The Many Hands Board
Together we make a difference
The racial equity work proposal we shared in July 2020 envisioned two phases: one year focused on examining Many Hands as an organization through a racial equity lens and one year focused on reevaluating our grantmaking.
Our first goal for 2020-21 was to create a working group to lead and coordinate our racial equity work and present recommendations for possible changes in our mission, culture, and membership practices to the Board. We soon realized the need for external support in this process. As a result, the Racial Equity Working Group, which includes both Board and non-Board members, spent much of the fall and winter defining the scope of our work and identifying a partner to help guide us on this journey.
This process led us to Conditioning Leaders, a network of coaches, consultants, trainers, and facilitators dedicated to supporting organizations in embedding belonging, equity, inclusion, and diversity throughout their work. We are currently working with Brianna Boggs and Shaunda Lewis to design an organizational assessment that will help us identify strengths and weaknesses in our approach to BEID. This approach will put us in a better position to evaluate, for example, possible modifications to our membership model, which REWG members have begun to research.
In addition, Brianna and Shaunda will lead a three-part discussion series this fall that will help us develop a shared understanding of racial equity and its relationship to our work and our everyday lives. This series will be open to everyone who joined Many Hands for the grant cycle that just ended, as well as members who join us for 2022.
Our second commitment was to invest in racial equity training for the Board. With funding from Philanthropy Together, thirteen members of the Board and REWG participated this spring in virtual workshops with the Racial Equity Institute and Dr. Robin DiAngelo. Both workshops focused in different ways on structural racism. The participants’ reflections on these sessions will help shape the design of our own discussion series. Upon completion of the discussion series and the organizational assessment carried out by Conditioning Leaders, we will evaluate future training needs.
Our third major priority this year was to expand our education program to offer members and friends more opportunities to learn about racial equity in the context of Many Hands’ work. We hosted three public events centering equity: our November discussion of maternal mortality in DC with Andria Cornell and Ebony Marcelle; our December conversation about philanthropy, power, and impact with Tamara Lucas Copeland and Kathy Kretman; and our April book event featuring Nicole Lynn Lewis, founder and CEO of 2020 Partner Grantee Generation Hope and author of the recently released Pregnant Girl.
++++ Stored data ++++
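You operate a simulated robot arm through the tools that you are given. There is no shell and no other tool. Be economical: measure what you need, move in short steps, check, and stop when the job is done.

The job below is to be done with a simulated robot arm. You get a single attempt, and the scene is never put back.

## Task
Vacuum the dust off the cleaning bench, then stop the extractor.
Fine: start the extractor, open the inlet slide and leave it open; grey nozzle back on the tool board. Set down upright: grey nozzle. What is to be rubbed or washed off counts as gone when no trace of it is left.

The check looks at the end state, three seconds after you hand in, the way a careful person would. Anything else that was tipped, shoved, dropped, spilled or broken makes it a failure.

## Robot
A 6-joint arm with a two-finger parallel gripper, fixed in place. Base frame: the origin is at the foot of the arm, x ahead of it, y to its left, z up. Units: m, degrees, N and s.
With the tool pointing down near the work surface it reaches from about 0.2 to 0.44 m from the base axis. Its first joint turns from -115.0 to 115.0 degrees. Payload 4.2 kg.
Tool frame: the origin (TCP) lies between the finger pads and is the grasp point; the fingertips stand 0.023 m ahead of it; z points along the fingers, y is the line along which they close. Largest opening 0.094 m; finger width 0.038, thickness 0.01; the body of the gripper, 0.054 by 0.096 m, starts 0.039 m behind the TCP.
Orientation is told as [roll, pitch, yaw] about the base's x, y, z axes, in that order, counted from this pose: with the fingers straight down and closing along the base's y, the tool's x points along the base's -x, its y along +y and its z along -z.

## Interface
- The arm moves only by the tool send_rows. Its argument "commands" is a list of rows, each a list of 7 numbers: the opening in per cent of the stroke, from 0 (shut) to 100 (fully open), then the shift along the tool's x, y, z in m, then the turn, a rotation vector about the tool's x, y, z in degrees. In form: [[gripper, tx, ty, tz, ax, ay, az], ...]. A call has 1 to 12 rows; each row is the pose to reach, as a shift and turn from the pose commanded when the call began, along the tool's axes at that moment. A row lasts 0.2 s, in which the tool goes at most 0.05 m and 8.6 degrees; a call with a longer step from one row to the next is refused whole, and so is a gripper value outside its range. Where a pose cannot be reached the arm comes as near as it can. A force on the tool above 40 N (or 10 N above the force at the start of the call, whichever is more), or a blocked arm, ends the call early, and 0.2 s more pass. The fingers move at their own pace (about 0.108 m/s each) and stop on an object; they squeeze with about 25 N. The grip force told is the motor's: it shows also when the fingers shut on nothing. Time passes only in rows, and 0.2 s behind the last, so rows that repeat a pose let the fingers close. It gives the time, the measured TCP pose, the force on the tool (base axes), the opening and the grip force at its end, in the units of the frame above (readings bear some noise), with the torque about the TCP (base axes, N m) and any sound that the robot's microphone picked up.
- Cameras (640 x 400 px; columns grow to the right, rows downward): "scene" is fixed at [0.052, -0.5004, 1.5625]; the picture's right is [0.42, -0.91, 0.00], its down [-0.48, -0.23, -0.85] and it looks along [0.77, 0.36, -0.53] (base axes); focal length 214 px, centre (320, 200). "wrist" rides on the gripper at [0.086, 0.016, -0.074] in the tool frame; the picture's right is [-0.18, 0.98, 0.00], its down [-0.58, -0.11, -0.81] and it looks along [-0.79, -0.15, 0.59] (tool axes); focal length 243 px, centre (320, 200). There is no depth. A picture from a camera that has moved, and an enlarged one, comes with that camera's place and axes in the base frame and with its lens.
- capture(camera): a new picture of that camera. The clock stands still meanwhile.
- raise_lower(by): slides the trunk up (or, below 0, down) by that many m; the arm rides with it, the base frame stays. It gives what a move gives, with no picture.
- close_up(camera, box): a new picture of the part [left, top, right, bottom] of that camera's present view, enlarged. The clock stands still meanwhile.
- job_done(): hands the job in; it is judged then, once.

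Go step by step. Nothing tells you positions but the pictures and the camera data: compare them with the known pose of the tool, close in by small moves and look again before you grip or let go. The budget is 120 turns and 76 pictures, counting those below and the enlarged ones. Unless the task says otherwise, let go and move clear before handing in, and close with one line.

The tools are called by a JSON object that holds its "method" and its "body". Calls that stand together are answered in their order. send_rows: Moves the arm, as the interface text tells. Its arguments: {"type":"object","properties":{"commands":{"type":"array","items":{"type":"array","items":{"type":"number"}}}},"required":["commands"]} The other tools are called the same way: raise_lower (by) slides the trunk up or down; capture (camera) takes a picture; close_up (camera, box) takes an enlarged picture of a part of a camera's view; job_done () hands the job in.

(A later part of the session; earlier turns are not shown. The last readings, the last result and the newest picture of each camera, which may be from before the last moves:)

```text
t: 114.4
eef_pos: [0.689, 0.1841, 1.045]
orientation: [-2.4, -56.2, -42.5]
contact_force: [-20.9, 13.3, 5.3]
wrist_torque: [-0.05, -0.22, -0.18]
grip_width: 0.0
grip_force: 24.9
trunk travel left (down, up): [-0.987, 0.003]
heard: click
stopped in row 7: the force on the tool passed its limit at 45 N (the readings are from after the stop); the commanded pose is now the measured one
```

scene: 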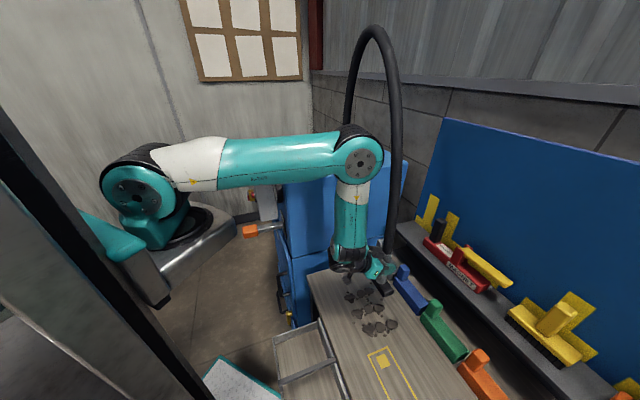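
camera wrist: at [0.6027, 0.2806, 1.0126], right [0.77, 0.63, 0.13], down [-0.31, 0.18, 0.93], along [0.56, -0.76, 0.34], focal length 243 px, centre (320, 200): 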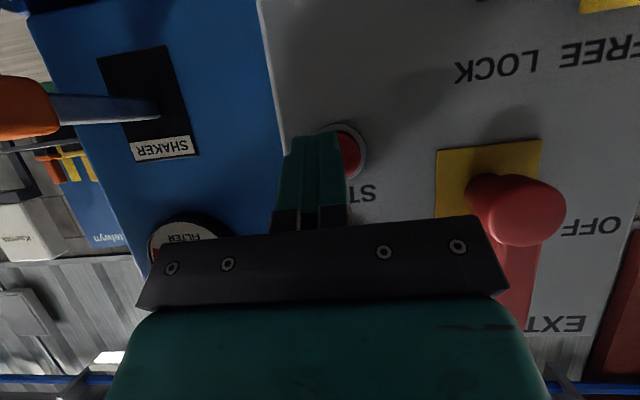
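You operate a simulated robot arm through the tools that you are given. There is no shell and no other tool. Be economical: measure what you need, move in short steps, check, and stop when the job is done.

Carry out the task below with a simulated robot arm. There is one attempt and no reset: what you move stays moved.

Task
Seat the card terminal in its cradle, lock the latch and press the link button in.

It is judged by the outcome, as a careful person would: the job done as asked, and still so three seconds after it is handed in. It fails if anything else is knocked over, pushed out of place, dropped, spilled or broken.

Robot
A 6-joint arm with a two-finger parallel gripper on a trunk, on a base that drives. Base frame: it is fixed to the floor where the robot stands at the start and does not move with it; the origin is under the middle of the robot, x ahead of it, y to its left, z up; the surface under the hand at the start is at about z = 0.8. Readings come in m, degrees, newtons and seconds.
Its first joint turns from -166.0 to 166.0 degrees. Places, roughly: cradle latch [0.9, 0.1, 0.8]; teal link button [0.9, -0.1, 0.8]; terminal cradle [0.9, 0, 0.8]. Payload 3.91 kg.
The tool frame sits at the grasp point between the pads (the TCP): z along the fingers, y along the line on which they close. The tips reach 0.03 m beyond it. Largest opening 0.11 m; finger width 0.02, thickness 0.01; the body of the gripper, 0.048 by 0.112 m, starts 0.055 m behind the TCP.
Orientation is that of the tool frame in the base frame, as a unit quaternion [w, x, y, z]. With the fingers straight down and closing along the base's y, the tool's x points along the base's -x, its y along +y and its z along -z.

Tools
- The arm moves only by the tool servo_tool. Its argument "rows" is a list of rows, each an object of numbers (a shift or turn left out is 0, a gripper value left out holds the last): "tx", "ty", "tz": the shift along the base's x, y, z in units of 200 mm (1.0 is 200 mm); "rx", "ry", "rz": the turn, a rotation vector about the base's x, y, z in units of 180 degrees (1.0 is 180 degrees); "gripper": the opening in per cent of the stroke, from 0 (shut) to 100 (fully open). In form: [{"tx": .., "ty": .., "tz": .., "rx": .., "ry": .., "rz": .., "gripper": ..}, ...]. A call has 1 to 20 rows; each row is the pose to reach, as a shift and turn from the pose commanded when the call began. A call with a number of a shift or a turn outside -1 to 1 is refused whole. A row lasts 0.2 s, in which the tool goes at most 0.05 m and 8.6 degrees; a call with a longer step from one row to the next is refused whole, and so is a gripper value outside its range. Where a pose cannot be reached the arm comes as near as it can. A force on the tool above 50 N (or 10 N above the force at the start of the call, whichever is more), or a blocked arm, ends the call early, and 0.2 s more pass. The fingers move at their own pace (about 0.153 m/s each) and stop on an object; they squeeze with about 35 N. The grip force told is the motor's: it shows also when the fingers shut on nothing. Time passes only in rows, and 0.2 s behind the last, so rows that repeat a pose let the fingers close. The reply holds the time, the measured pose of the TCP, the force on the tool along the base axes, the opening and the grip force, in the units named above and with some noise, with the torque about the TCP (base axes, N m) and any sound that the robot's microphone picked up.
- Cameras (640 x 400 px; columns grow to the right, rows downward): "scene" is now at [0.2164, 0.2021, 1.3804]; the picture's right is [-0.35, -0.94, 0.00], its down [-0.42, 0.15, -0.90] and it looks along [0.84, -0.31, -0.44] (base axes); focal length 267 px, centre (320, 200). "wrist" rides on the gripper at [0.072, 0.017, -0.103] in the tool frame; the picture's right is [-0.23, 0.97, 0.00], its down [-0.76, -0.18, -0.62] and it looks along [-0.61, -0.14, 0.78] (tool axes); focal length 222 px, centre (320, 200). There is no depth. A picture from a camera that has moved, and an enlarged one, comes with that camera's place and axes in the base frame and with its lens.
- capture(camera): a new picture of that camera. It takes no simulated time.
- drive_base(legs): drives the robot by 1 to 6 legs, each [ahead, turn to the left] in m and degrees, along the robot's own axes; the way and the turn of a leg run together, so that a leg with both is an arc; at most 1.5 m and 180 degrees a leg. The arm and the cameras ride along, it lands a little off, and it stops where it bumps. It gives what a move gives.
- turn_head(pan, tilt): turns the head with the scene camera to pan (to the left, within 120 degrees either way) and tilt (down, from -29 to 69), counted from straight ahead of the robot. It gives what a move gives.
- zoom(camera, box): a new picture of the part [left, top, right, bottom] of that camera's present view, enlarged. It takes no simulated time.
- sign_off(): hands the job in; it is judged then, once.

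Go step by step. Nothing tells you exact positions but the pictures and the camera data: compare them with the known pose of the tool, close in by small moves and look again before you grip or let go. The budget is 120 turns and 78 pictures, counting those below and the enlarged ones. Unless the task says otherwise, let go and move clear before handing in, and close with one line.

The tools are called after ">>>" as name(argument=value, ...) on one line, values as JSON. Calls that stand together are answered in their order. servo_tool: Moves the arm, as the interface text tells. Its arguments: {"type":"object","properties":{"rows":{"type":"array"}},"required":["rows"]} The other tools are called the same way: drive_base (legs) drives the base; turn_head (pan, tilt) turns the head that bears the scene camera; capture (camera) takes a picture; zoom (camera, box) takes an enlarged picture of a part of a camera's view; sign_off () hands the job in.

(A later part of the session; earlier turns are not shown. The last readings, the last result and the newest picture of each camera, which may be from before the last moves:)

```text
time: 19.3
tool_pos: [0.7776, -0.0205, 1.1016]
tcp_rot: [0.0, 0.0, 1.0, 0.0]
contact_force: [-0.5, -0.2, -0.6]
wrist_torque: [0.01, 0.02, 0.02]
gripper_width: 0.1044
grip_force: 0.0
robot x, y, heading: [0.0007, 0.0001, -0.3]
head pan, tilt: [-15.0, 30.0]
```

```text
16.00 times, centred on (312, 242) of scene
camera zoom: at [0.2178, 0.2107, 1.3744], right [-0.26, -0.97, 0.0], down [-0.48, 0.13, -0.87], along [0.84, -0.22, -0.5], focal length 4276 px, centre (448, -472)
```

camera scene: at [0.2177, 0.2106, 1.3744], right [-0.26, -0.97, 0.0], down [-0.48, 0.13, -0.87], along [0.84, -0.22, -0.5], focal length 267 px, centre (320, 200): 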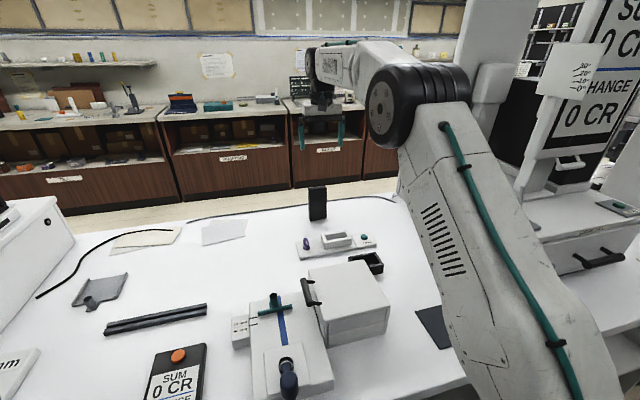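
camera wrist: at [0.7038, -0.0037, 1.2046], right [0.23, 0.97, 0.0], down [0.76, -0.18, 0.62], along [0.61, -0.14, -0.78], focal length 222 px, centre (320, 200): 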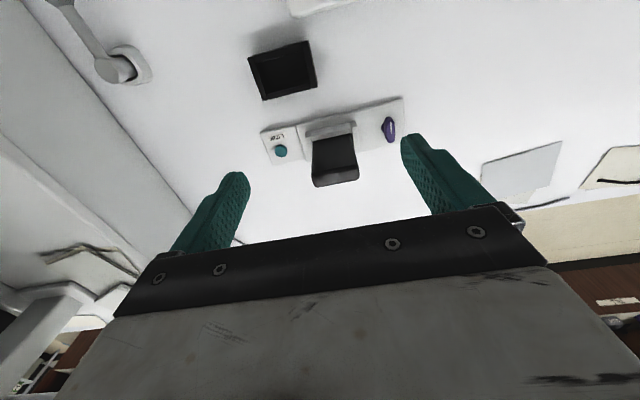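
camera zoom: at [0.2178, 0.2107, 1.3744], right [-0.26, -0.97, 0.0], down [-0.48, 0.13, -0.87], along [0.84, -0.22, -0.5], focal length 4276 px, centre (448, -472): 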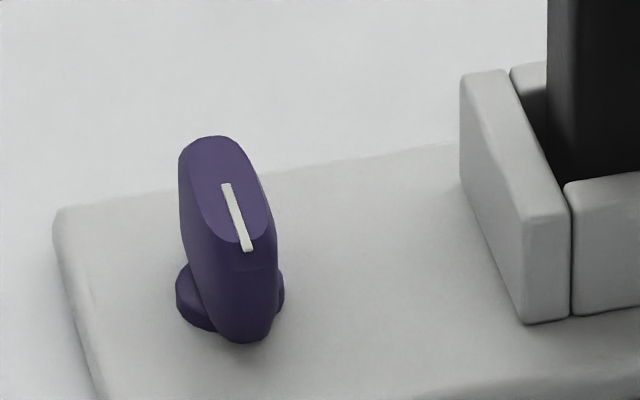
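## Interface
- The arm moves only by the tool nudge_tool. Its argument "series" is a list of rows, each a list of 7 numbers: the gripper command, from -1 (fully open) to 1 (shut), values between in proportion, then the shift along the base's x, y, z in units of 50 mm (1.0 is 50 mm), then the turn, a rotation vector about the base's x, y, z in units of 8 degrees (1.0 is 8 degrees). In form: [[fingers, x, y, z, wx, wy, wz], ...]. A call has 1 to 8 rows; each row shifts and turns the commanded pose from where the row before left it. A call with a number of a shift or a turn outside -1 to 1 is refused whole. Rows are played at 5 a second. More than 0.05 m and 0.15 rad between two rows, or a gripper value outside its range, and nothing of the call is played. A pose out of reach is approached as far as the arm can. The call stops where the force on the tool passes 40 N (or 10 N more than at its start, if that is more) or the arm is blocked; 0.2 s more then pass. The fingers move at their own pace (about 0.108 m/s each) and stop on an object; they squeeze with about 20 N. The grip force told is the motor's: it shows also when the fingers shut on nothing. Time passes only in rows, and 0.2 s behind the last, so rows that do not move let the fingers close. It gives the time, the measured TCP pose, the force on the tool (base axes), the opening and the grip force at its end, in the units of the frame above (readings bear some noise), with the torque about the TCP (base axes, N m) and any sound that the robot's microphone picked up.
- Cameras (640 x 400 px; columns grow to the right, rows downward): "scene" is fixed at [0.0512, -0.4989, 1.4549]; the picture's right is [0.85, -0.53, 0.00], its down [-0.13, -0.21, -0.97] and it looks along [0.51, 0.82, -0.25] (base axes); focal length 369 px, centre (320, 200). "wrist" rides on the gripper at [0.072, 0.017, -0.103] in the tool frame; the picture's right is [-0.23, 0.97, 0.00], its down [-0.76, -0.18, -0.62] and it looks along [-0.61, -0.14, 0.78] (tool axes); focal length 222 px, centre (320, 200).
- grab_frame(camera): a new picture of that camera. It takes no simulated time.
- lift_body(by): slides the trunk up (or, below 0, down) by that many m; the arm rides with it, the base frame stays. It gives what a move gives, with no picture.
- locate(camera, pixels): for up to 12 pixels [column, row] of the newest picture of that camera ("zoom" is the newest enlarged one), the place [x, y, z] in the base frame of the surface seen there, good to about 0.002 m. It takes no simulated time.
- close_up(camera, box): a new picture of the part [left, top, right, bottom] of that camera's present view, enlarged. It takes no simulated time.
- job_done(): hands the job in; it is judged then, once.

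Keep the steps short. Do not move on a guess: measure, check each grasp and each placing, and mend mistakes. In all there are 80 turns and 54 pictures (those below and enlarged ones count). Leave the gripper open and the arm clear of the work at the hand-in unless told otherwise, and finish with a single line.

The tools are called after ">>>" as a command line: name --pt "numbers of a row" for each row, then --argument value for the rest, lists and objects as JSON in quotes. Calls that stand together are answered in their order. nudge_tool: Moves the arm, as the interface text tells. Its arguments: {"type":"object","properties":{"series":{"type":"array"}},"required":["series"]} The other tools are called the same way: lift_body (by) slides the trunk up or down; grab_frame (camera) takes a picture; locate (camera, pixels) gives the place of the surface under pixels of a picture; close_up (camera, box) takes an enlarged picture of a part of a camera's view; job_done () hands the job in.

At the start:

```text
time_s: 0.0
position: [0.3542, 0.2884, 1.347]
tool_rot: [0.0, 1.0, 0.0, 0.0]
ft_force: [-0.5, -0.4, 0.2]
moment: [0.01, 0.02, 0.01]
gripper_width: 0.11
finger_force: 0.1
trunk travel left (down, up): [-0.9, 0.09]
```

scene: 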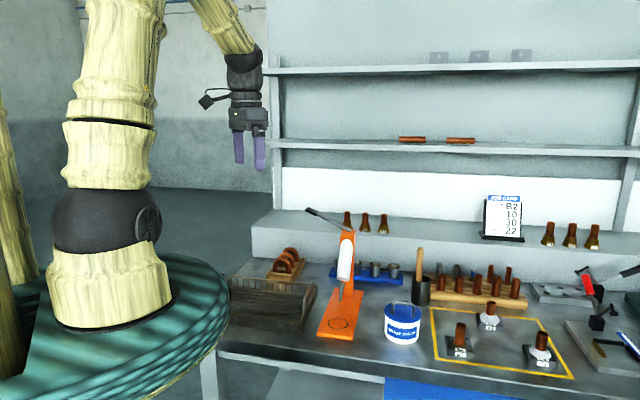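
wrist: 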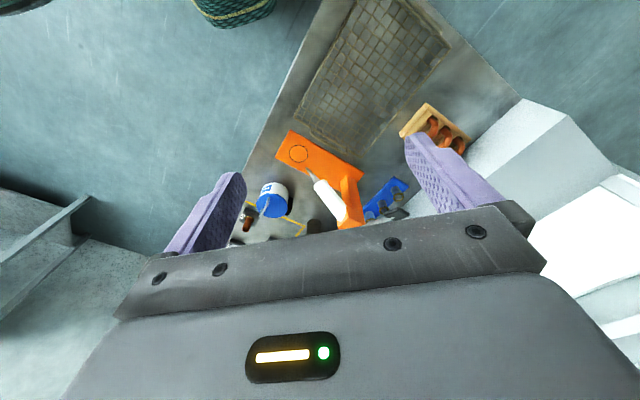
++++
In addition, members were invited to participate in workshops on unconscious bias in grantmaking, trust-based philanthropy, and participatory grantmaking organized by the DMV Collective Giving Network.
A second strand of our education program focused on supporting Focus Area Committee (FAC) members in considering their work through a racial equity lens. We provided FAC members with resources addressing racial equity and bias in grantmaking, as well as links to recommended reading, podcasts, and videos for each focus area. In keeping with our member-driven approach, our goal in providing these materials was to deepen members’ understanding of the challenges facing our community and to spur reflection on the values and biases that we bring to grantmaking. As we prepare for the next grant cycle, we will be considering different ways to integrate these issues into committee discussions, as well as other resources to provide, and we welcome your feedback and suggestions.
To guide and contextualize the different strands of our work, the Board has adopted the following framing language, which was developed by members of the REWG:
In order to effectively support women, children, and families in socioeconomic need, we must understand how race and other drivers of inequity shape the distribution of resources and opportunities within our society. We must also recognize and work to interrupt our own biases so that we, as grantmakers, do not reinforce inequitable outcomes.
To support this work, we are committed to building a more diverse, inclusive, and equitable organization. We believe that empowering a wide range of voices will promote deeper and more lasting learning that will inform our choices as Many Hands members and in our daily lives.
This framing is designed to keep us focused on both the “what” and the “why” of this journey; as we move forward, it may evolve.